実際に3Dプリンターを使用すると、どのようなメリットを享受できるでしょうか。おもなメリットとして、ここでは次の6つを解説します。
アイデアを簡単に具現化できる
立体的なものをデザインする際、3Dプリンターがなければ、金型を製作する前にイメージどおりかを何度もデータの状態でチェックする必要があります。1度金型を作ってから修正が必要になると、もう一度金型の費用がかかるからです。そのため、商品ができあがるまでに相当の時間を要します。
3Dプリンターで立体プリントができれば、実物に近いものをさまざまな角度から観察できます。組み合わせの変更や形状を変更するなど、新しいイメージやアイデアが生まれる機会も増えるでしょう。
開発期間・コストの削減を実現できる
3Dプリンターのない時代は、作品を作り終えるまでに金型を製作する必要がありました。それに対し、3Dプリンターは3Dデータさえあれば、そもそも金型の製作を外注しなくともよくなります。試作品やテストパーツ、治具なども自社内で容易に製作できることから、期間を大幅に短縮でき、費用も大幅にコストカットできるのです。
さらに、データやパソコンの画面だけでは気が付かないデザインミス・設計ミスを、金型の製作前にチェックでき、ミスを未然に防ぐことで無駄なコストを抑えられます。さらに、少量であれば実際の最終製品も3Dプリンターを活用すれば、さらにコストダウンが期待できるでしょう。
品質の向上を図れる
3Dプリンターを使えば実物と同じ形状でプリントでき、試作品を製作している段階で、形状や動作を念入りにチェックできます。また、部品の組立や事前検証も容易になるため、品質の向上も図れるでしょう。
ある一定のサイズまでは、3Dプリンターで製造することが可能です。パーツを一つひとつ組み合わせていたものも、一つのものとして設計を見直して製造することで、耐久性においても従来品より向上することが期待できます。
また、耐久テストも事前に行ないやすくなり、製品化後のトラブル発生リスクの抑制につながるでしょう。
切削では作れない形の造形が可能
3Dプリンターは、3Dデータをもとにして積層方式で物体を形成するため、細部が複雑な形状のものでも製作することが可能です。それに対し、切削加工はある程度の大きさがある材料に対して、工具を使って削り出す必要があります。形状が複雑だと1回では製作できず、手順を複数回に分けなくてはならないため、それだけ時間もかかってしまうでしょう。
切削でも加工ができる形状は多数ありますが、素材から大きく削る必要がある形状だと、削る時間と材料費が多くなりがちです。
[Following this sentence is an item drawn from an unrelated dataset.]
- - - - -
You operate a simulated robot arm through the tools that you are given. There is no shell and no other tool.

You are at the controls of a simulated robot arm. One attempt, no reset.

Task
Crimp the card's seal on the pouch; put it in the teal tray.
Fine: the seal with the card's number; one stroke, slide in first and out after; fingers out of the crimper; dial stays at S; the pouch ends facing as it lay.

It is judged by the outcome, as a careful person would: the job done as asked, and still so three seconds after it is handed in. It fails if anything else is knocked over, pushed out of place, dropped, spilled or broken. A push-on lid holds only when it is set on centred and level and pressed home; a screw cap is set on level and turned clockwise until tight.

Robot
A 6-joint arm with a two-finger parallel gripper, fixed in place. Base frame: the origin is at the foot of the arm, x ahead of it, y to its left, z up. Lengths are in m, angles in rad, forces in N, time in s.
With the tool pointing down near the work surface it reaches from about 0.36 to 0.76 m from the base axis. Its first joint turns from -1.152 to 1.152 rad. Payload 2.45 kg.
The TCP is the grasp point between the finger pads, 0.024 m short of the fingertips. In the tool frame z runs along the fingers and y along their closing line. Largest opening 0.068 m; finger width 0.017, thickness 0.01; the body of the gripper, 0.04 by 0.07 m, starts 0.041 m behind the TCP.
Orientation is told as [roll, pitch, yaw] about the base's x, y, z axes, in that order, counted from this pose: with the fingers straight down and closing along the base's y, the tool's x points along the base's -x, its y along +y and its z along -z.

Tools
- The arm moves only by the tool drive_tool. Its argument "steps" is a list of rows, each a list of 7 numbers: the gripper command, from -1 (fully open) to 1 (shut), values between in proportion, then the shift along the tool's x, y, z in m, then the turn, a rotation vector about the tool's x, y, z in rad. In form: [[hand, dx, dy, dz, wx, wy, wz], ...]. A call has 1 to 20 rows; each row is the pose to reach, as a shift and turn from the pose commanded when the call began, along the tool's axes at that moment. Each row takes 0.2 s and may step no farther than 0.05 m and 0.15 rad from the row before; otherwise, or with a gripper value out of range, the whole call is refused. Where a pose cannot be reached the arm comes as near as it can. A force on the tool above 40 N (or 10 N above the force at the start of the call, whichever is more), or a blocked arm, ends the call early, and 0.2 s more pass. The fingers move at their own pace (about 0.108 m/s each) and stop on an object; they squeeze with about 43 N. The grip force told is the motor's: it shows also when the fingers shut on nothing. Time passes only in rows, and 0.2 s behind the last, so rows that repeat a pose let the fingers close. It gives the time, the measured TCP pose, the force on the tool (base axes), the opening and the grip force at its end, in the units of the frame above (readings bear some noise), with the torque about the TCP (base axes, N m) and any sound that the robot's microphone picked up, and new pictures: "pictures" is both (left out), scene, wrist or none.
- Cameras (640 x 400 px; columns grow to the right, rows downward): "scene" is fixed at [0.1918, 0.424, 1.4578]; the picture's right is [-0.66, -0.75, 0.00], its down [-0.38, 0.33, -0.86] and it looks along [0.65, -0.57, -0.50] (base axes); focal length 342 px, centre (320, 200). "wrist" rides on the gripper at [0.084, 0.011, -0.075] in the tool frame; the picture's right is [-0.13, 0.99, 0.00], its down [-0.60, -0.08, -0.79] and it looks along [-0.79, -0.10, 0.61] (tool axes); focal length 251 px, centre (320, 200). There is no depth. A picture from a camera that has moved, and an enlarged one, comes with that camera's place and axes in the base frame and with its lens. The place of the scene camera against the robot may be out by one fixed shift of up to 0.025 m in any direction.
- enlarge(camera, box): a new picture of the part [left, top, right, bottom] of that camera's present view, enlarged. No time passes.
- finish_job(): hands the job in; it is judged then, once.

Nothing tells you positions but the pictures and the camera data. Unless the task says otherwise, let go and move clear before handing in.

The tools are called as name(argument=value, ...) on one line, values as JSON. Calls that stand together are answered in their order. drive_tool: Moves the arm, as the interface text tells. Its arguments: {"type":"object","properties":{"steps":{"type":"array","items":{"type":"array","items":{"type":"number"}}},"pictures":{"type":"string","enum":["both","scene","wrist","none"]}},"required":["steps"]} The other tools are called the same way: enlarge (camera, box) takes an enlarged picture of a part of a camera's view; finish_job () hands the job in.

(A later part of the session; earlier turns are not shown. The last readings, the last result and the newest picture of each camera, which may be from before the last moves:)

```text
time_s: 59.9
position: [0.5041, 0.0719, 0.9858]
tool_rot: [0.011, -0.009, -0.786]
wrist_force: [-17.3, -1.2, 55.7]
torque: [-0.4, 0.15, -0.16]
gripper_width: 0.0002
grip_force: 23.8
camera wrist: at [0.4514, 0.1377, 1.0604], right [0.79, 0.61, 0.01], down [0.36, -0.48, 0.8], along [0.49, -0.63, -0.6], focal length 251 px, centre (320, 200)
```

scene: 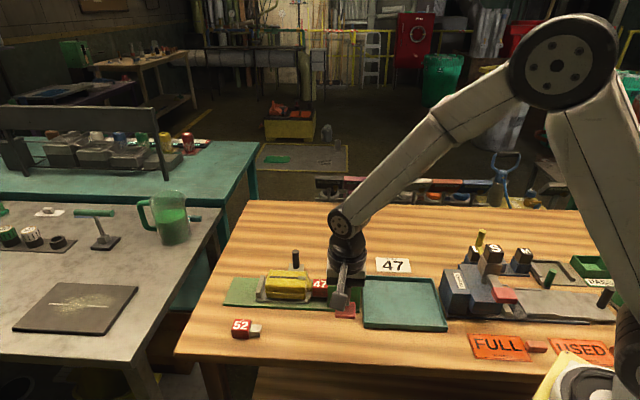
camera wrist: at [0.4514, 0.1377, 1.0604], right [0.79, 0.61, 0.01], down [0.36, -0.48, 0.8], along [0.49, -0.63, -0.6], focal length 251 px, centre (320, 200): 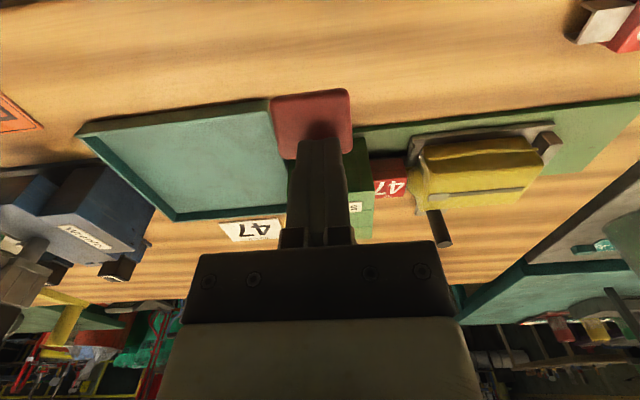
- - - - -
3Dプリンターなら、複雑な形状でも1回で造形できるため、製作時間の短縮だけでなくコスト削減も期待できるでしょう。
情報流出のリスクを防ぐ
従来であれば、試作品においても、金型などを含めた製作を専門業者に依頼していました。その際、外部に委託することで生まれる情報流出のリスクに備え、機密保持契約の締結など煩雑な手続きをする必要があったのです。
3Dプリンターを使用すれば、試作品の製作の内製化により、製品形状や製品データを外部に持ち出さなくて済みます。情報流出のリスクを防げる点もメリットといえるでしょう。
必要なときに、必要な場所で、必要なだけ製作できる
これまで、製品が故障した際には、あらかじめ予備の製品や金型を用意しておくことで対応していました。しかし、3Dプリンターを導入すれば、データが手元にあるため必要なときに製作できます。
変更や改良を加える場合でも、データを調整するだけで対応が可能です。金型の用意も不要で、商品の余剰在庫を抱える必要もありません。また、使用していたパーツが製造中止となった際、製造や修理ができないという悩みも解消されます。
データを送付するだけで製作でき、金型を遠方まで運んで製作するといった手間も省けるので、利便性と機動性が非常に高まります。